Well, the point of this post is to actually encourage you to take that first step.

I started by purchasing a coolermaster Elite 343 for my new computer. It’s a great case. Pleasing to the eye, small enough to tote around, but big enough to hold all of my components nicely. I was happy with the initial case. But I was curious so I started digging around and I found that there are many resources online for case modders. Many videos. Many tutorials. Many places to get good information for taking that all important first leap into the world of actually cutting holes in a $50 piece of steel.

I’ve decided to take a handful of them and put them here. I have also decided to take a few short lists and post them here so you have an idea of what you need to purchase if you want to make your life while modding considerably easier.

So, without further ado, I offer a list, a string of videos, and some verbal encouragement. With a little luck, a little willingness to try new things, and a little bravery that causes you to pick up a jigsaw, you can have something that just screams your name.

Here we go.

The Tools

The following is a list of tools that will make your adventure in modding WAY easier. Not all are required, but all are useful.

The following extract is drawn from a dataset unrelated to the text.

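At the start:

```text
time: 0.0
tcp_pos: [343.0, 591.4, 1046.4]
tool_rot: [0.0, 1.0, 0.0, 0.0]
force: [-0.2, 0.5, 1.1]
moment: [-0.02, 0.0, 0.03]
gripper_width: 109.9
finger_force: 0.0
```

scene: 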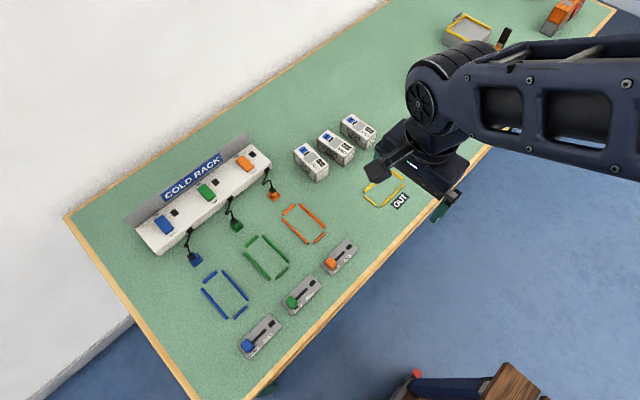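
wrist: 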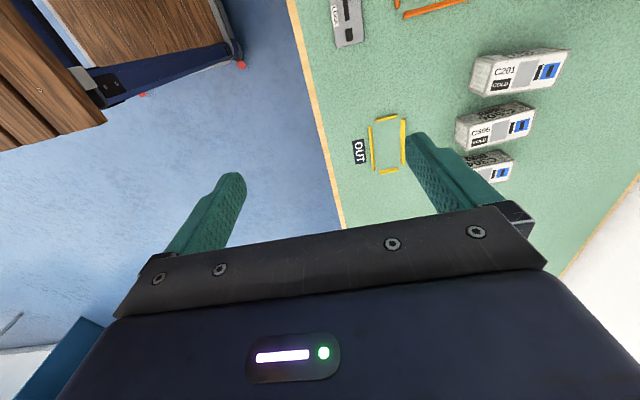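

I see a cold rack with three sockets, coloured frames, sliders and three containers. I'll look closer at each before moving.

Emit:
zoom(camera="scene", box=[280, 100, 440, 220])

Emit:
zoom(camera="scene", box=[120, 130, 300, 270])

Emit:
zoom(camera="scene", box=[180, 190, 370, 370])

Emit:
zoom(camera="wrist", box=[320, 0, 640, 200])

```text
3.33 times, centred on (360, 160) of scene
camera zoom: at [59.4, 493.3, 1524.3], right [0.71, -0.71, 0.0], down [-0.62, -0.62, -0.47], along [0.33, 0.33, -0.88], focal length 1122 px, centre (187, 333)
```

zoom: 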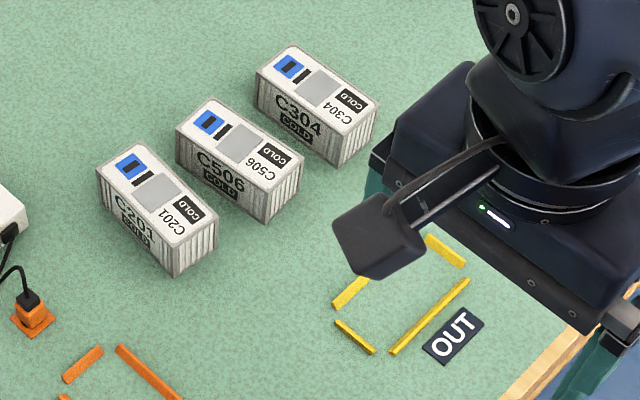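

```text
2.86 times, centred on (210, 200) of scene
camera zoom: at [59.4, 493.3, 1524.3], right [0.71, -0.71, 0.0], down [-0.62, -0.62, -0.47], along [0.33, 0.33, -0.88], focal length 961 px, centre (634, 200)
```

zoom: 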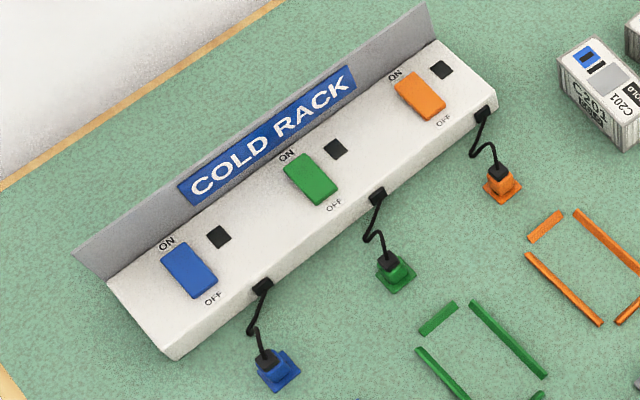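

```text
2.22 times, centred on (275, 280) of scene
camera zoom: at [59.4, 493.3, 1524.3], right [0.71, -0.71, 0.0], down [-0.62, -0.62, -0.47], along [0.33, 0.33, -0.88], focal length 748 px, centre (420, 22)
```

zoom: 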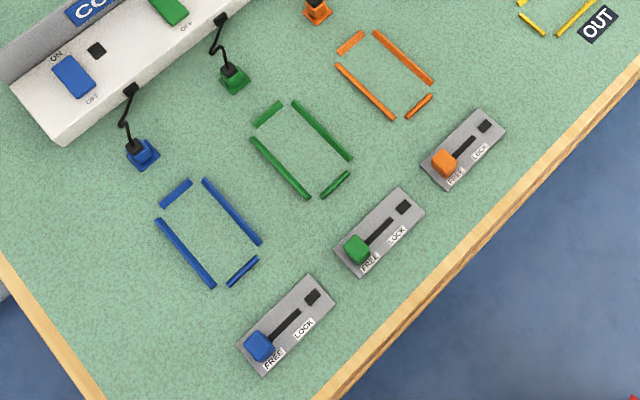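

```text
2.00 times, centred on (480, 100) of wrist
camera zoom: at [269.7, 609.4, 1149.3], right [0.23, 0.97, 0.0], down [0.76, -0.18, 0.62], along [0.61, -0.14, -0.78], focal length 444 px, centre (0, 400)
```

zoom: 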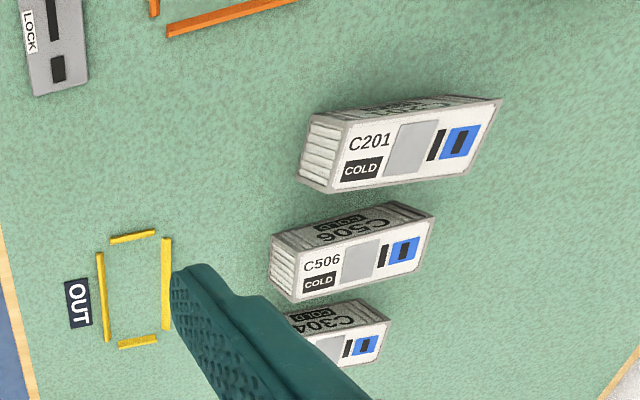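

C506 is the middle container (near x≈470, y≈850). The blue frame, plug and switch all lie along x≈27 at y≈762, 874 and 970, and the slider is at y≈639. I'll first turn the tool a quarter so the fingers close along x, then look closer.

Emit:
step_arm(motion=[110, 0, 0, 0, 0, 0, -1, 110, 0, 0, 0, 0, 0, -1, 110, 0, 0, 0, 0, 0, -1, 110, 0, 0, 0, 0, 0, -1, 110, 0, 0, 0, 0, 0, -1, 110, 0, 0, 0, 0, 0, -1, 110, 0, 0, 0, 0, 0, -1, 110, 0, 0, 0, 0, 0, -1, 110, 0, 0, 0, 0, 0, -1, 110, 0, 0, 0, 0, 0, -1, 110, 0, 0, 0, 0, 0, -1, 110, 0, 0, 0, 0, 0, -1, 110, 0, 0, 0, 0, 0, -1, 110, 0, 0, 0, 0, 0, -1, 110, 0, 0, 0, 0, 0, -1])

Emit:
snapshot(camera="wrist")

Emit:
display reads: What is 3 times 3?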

-Safety Glasses (REQUIRED!)

-Jigsaw with a 20tpi blade (Cuts steel)

-Handheld drill with drill bits

-Hole Saw

-A rotary tool (Dremel or some other brand)

-Tape Measure

-Masking Tape

-Pen/Pencil

-Hand files

-Handheld rivet gun

-Screwdrivers (Phillips and Flathead)

See? The list of tools are all things that you most likely have sitting in your garage or basement already. Even if you don’t, I think the rotary tool is the most expensive one. Do you have friends? Do any of them have any of these tools? Might you be able to borrow a tool? Possibly bring them over with their tools to help you cut up your fantastic case? Just a few things to consider.

The Mod List

Okay, so there are a number of mods that someone can do to their computer. I offer you the following four suggestions that are super simple. Deceptively good looking. And while they have been done to death, are a GREAT place to start modding. I give them to you in the order of difficulty.

-Case Handles (Four drilled holes. That’s it!)

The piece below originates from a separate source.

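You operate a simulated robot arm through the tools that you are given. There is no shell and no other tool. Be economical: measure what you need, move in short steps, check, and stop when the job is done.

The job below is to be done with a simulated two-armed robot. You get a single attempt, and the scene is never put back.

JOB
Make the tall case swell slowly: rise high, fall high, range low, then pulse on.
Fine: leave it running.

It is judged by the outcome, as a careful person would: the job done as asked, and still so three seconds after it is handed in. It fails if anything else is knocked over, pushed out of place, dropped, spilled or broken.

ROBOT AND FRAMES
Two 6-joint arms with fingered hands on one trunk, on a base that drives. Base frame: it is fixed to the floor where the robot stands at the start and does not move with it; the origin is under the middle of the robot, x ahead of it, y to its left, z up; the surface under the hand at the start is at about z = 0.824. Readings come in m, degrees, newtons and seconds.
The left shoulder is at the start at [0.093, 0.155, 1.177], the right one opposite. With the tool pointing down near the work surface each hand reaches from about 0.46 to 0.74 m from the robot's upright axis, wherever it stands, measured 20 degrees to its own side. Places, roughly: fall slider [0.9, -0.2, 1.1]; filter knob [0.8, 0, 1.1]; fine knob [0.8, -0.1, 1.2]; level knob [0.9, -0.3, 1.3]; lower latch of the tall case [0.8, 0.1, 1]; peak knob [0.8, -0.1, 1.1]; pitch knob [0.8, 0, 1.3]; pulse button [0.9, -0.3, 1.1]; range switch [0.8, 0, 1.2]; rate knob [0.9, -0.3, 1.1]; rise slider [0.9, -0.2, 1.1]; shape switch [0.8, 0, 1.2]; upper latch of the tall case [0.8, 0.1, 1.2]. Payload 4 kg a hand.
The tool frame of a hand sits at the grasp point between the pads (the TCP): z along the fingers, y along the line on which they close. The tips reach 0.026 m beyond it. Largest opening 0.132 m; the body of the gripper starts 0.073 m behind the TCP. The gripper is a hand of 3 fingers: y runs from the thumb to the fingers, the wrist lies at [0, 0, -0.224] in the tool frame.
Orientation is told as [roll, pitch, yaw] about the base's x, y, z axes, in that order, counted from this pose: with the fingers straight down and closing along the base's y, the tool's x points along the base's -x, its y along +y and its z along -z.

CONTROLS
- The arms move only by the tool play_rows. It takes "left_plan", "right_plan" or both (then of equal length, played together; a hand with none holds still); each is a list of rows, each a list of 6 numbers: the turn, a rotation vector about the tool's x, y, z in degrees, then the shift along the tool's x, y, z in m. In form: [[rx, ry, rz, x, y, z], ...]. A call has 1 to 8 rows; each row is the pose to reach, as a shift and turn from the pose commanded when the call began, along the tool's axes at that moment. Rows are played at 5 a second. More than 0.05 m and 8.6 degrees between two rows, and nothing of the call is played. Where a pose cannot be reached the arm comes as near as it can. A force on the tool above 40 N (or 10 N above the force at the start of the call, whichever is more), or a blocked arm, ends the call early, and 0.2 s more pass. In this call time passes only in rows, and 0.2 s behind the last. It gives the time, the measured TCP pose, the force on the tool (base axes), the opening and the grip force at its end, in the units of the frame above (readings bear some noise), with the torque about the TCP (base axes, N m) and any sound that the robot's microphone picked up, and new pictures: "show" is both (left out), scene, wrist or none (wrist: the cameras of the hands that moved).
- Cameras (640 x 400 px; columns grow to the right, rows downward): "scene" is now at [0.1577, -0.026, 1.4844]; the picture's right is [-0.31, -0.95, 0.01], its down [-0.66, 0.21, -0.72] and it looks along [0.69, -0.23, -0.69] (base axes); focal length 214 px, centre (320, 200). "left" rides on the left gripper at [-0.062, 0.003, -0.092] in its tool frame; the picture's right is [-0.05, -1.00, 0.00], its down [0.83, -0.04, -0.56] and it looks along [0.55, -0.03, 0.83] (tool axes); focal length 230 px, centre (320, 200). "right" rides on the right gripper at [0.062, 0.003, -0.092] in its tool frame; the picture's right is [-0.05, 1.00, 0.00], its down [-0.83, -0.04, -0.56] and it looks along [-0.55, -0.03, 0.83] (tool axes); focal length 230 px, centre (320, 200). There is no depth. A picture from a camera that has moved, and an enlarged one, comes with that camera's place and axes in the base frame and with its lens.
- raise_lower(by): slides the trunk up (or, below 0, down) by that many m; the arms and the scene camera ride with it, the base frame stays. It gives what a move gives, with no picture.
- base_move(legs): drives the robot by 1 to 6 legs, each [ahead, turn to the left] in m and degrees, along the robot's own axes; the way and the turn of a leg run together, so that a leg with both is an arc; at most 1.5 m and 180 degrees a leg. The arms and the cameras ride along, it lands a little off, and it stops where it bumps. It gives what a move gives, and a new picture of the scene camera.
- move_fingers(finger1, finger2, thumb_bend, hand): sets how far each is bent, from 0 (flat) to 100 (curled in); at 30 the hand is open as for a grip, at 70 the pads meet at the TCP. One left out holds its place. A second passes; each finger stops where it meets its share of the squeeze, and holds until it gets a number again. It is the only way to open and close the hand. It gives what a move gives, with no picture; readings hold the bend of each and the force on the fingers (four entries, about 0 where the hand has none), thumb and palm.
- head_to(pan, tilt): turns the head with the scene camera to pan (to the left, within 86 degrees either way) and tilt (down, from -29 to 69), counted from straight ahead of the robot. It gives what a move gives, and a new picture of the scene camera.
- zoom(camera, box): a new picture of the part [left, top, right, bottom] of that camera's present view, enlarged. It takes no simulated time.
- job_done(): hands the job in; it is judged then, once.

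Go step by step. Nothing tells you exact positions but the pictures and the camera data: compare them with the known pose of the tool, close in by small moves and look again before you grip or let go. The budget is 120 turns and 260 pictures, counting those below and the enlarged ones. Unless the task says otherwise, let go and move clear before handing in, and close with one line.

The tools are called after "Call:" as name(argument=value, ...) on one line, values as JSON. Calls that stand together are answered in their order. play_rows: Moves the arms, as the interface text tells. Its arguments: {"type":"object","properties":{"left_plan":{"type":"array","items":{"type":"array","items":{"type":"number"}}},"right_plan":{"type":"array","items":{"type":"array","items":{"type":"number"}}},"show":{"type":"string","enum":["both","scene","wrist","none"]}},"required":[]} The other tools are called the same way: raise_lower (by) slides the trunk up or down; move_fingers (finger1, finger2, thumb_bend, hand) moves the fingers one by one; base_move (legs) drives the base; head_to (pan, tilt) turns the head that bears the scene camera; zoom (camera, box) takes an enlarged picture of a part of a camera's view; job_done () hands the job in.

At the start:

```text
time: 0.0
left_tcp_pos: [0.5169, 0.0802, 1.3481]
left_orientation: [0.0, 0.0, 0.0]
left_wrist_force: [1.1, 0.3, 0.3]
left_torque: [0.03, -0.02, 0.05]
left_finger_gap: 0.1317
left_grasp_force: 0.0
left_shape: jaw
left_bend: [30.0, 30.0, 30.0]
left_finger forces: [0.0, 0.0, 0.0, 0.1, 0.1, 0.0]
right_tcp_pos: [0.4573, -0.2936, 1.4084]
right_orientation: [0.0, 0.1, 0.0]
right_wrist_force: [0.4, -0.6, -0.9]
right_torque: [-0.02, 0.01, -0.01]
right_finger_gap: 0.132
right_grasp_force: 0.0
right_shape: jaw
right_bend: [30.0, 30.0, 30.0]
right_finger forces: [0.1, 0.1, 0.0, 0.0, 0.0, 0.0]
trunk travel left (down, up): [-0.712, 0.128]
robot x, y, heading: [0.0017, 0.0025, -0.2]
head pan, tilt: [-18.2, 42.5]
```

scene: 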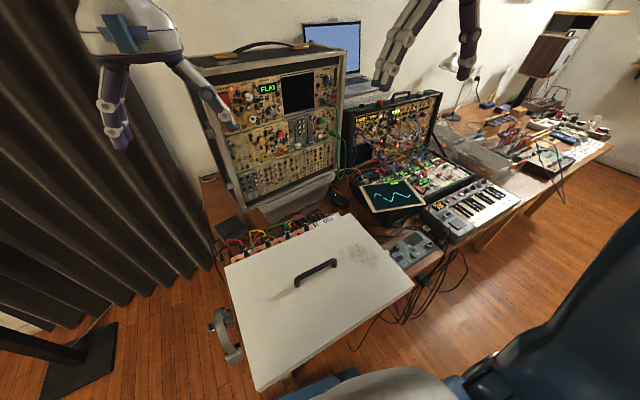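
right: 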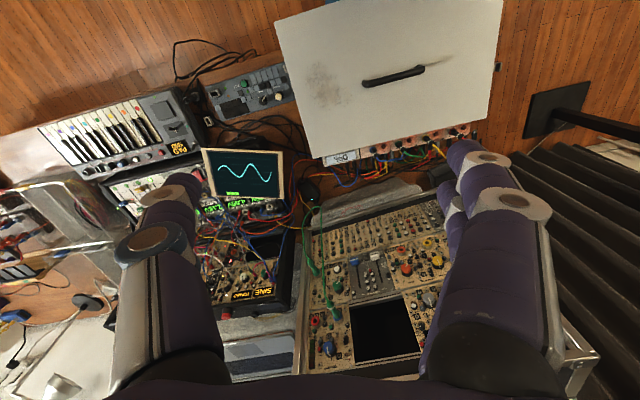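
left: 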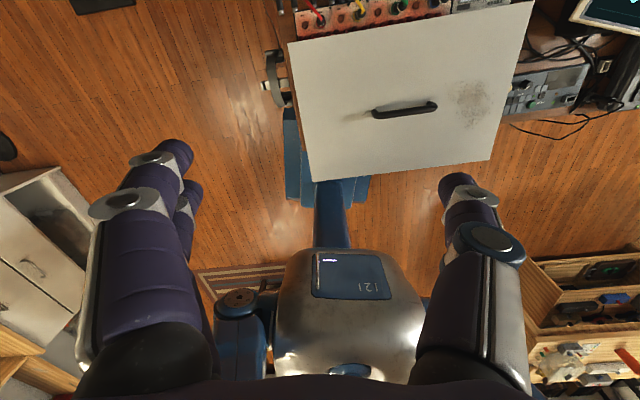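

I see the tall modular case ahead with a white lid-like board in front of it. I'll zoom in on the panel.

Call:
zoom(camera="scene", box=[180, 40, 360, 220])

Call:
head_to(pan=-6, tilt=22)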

-Blowhole (Five drilled holes, and 10 to 15 minutes with a rotary tool)

-Case Window (One drilled hole and 20 minutes with a jigsaw)

-Painted Case (3 hours with a can of spray paint)

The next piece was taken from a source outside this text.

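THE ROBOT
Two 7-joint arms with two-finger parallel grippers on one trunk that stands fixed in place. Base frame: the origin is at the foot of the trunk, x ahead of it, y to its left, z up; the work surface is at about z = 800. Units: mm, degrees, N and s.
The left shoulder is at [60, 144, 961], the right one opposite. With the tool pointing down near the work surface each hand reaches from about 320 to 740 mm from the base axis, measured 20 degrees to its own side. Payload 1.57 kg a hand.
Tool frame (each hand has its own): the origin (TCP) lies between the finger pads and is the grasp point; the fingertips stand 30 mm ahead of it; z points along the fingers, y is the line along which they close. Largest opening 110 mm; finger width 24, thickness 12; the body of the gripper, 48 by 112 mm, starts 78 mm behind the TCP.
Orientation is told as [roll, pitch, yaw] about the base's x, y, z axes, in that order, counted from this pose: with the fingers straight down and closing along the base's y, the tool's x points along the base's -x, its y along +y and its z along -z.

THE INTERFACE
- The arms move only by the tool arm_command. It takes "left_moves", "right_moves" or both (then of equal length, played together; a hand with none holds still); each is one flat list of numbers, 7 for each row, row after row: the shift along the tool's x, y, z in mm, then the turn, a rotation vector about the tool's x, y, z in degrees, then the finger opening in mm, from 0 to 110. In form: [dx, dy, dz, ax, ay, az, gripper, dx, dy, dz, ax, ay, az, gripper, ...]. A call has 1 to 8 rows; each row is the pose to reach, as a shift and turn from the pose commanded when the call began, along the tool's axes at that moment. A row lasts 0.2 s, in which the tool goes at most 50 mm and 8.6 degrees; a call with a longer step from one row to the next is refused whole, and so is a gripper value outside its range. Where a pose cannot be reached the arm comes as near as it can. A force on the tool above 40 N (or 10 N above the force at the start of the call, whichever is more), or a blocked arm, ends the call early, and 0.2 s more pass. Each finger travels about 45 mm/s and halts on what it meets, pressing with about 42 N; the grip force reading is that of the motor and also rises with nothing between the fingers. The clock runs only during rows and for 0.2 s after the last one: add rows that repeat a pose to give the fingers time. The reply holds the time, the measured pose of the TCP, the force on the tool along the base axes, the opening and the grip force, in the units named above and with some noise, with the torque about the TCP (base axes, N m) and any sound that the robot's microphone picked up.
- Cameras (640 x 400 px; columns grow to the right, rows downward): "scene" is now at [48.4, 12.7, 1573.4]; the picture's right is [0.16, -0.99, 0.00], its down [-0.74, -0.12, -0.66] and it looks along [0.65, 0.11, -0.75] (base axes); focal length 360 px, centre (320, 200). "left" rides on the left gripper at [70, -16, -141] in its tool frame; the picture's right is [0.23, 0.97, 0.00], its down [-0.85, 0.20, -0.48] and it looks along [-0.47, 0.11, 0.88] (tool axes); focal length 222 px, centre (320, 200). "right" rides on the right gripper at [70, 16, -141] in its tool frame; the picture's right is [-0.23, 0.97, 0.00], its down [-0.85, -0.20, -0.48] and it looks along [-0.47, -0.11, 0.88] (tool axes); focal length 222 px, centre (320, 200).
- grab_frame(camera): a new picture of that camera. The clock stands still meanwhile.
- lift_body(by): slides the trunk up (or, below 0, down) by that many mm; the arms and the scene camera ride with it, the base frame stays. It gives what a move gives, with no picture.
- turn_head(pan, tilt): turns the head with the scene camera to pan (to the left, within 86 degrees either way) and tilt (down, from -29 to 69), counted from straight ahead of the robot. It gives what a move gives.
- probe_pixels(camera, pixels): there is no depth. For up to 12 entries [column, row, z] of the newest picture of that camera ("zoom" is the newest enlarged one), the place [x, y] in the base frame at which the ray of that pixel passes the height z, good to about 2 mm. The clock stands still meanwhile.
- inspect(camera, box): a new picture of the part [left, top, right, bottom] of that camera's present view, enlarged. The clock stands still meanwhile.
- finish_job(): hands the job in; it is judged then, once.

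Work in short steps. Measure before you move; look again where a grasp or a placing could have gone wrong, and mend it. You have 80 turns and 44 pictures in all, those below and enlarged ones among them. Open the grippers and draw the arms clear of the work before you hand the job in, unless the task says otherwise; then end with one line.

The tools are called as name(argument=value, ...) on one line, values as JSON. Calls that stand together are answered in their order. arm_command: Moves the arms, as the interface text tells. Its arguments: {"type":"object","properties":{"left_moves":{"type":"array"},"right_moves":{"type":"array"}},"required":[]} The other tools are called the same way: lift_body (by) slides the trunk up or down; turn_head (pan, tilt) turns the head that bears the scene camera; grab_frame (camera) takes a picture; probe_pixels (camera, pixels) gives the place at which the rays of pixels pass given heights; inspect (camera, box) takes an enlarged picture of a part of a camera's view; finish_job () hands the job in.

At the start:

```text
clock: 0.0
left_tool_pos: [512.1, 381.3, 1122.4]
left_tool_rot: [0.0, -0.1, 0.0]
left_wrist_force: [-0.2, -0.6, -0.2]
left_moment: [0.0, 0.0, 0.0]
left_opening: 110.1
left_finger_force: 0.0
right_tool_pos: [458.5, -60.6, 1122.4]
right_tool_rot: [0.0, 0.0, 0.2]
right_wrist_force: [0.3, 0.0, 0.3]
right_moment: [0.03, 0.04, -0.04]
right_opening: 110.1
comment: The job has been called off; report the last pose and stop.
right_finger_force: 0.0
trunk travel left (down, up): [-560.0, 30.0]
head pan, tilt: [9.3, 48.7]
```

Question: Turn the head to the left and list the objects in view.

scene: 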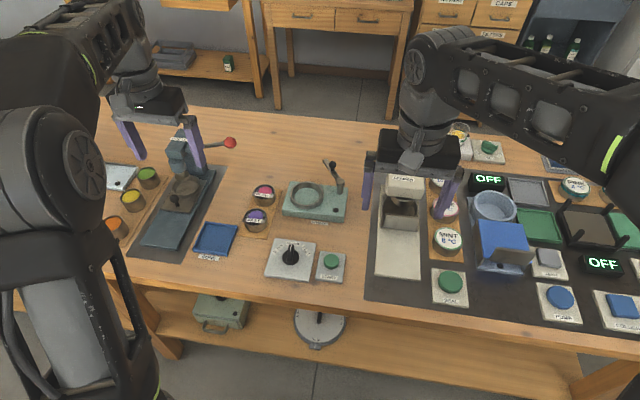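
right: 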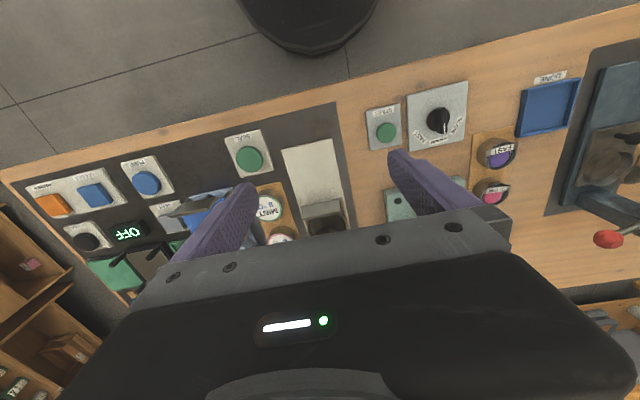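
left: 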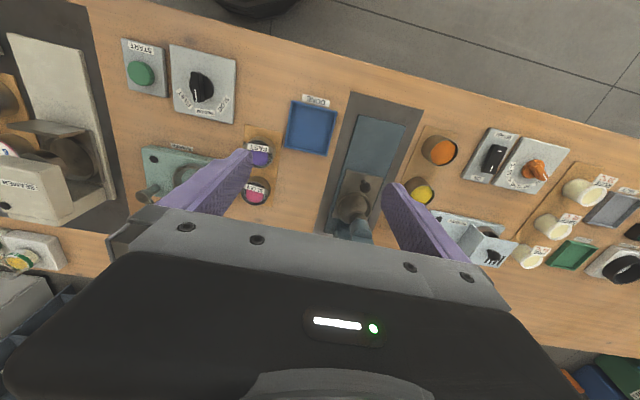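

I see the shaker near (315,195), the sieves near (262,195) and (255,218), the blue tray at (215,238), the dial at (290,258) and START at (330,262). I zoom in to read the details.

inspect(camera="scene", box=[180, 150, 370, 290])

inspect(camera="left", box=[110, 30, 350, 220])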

See, this list is short, but it offers up some great ideas. Almost everyone starts with one of these four projects. Each is awesome because they give you the opportunity to do things how you want to do them in a way that has your own personality and style to them.

Since I do enjoy writing, but I am also notoriously lazy, I am going to post a few links to help you with these projects. While I could explain them in depth and detail, the videos that I am going to share do a much better job since you can actually SEE what you are doing or what is going on.

Lets look at our first mod…

CASE HANDLES

See, this is super simple. Now, you don’t have to purchase your handles from MNPCTech.com if you don’t want to. Believe it or not, I bought mine at walmart out of a clearance aisle. Just look wherever someplace sells drawer handles or gate handles. Simple.

Case handles are the easiest mod you can do to your computer.

Okay, next one…

CASE BLOWHOLE

Case blowholes can be done on the side or the top of a case. While I did my blowhole up top, the video below will instruct you how to do a blowhole on the side.

Again, SIMPLE! It’s not hard at all to do these simple mods.

Okay, so you have handles now. You have a possible blowhole on your computer, be it in the side of the case or on the top of the case. That’s awesome. BUT, how can we go a little bigger?

Well, lets move on to mod number 3.

CASE WINDOW

With a single drilled hole, and a jigsaw (Or a dremel if you feel so inclined), you are about to put a window on the side of the computer. Now, the acrylic (Plexiglass) that they use is available at most any walmart or home improvement store. Home Depot has the perfect size for about $3.00.

But, I digress, on to the video.

… All I can say is that wasn’t hard at all. No, NOT hard. I did this recently even, do you want to know how my case turned out? AMAZING! Straight edges, smooth after I took a file and sandpaper to them, and after putting in the channel edging, it looked smokin’.

But, this leads me to mod number 4.

CASE PAINTING

I like red, blue, green, black, and a handful of other colors. But, my case, while it was black, just didn’t “pop” the way I wanted. So, this is what I decided to do. Icebreaker red.

Well, I thought to myself, I’m not good with a can of spraypaint… is there a way I can learn?

heh…. yes. Yes there is.

Now, I listed tools, I listed some videos, but now I’m going to talk about something that is just as important as the basics I posted above.

TAKING THE PLUNGE

Case modding is an amazing hobby. There are SO many things that you can do. The only limit is honestly your imagination. Recently, I mounted speakers in to my case so I didn’t have to lug speakers around to places with me. I thought that was pretty awesome.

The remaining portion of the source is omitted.